Although you’re probably not in high school, I’m talking about those folks you hang out with regularly, maybe friends and relations might be a better term than peers, but those folks are probably a lot like you in terms of income, ethnicity, political view, religion, and so on. If they weren’t, you wouldn’t be hanging out with them, would you?

So the concept of normal is mostly statistically based, it describes a curve that summarizes data points on a graph, and yep, you got it, it can really only capture stuff you can measure. Like income, and physical traits like height, and some crazy quantifiable things like IQ scores. So you are probably hanging with folks who are as ‘bout as rich or poor as you are. If you were to plot your incomes, it’d be a nice, normal curve. (I’ve talked about this before over here.)

But what about the idea of being normal socially?

Well, go back to your group you’re comparing yourself to.

Is your peer group (or buds) primarily white, Christian, republican Trump supporters? If you are too (no shame, just saying), you are pretty ‘normal’ or to use the colloquial term loosely, ‘average’ for your group. Your social and societal norms and expectations are based on the folks you hang out with. They see the world pretty much the same way you do.

So let’s take that white, Christian, republican Trump supporter and drop them into a pit of liberal lesbian feminists. Or a biker gang. Or a gay disco. Whatever. It doesn’t really matter, because now all of a sudden, you’re the odd one out.

Your peer group, the one that formerly shaped your societal norms and expectations has dramatically changed. So either you change, or you find a new peer group.

Kinda like culture shock.

But, under it all – are you normal?

You no longer fit in with your peer group (I’m looking at you, Trump supporter now fending off libreral lesbian feminists) so technically, you’re not normal – you are in fact an outlier, and now not at all reflective of your group in the least.

So what the heck does all this have to do with special needs?
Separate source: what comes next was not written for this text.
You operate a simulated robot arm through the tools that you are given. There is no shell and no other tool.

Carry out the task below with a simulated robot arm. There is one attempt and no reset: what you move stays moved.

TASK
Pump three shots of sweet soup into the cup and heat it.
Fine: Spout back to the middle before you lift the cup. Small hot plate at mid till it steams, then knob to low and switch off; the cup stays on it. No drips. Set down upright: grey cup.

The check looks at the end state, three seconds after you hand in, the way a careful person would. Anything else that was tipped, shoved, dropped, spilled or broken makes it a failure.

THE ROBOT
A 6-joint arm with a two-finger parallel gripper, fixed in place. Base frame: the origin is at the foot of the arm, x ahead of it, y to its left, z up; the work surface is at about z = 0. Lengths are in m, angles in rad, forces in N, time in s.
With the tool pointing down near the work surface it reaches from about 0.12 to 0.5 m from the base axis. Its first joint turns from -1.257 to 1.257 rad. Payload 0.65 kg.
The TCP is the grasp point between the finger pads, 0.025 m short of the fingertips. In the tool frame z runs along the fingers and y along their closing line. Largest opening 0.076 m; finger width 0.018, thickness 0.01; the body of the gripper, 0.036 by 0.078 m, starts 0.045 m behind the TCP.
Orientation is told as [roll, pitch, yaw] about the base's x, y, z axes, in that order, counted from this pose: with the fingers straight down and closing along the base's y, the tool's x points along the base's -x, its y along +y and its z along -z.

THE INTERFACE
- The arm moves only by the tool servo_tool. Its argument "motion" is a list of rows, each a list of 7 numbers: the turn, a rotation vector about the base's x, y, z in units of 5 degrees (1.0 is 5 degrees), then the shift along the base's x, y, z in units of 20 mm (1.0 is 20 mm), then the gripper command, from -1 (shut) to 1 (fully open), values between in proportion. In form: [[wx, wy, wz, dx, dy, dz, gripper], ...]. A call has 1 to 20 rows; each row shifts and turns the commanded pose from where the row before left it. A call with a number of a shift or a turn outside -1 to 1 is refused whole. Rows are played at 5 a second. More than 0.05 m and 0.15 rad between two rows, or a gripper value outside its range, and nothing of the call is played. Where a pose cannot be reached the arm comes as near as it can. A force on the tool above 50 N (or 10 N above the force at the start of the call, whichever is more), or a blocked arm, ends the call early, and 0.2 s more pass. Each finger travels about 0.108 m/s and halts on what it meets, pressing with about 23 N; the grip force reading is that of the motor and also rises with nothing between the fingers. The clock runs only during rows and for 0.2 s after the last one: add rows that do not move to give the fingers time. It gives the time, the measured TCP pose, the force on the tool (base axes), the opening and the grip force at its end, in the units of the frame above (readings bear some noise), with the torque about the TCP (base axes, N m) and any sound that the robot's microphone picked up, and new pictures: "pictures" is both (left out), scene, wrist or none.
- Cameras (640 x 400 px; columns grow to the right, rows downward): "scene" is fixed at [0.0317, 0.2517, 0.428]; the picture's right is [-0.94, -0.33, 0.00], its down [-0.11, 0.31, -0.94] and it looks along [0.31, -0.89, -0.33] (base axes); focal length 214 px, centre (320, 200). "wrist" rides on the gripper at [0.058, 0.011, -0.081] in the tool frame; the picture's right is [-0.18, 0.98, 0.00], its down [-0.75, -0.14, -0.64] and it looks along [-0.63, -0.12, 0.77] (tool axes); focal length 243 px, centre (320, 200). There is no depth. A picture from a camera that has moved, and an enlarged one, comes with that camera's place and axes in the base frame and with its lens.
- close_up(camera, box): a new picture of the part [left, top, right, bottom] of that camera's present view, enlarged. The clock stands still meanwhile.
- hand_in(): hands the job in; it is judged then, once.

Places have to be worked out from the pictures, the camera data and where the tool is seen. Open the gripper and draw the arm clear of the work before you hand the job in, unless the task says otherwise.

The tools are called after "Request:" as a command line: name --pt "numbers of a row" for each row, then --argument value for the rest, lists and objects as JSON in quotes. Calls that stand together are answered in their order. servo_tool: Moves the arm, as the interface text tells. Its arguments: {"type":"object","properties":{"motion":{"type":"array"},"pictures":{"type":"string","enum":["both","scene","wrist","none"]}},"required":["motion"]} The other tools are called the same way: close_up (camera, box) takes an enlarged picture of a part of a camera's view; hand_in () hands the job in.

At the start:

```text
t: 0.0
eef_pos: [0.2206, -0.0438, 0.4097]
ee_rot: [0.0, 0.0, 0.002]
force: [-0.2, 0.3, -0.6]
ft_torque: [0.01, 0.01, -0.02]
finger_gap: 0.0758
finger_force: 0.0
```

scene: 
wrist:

The land of special needs is two things at once – it’s a sudden immersion into a strange and baffling world that overwhelms you (aka culture shock). And it’s also a wedge that divides you from more prosaically ‘normal’ folks.

Like Hotel California, once you’re in this place, you can never leave.

What is it to sit and listen to another parent talk about benign childhood issues like homework or nighttime waking when you’re terrified your kid’s gonna have another seizure and you won’t be there. Or they might just stop breathing during the night. Or you know that no matter how hard they try, your child will never learn to read.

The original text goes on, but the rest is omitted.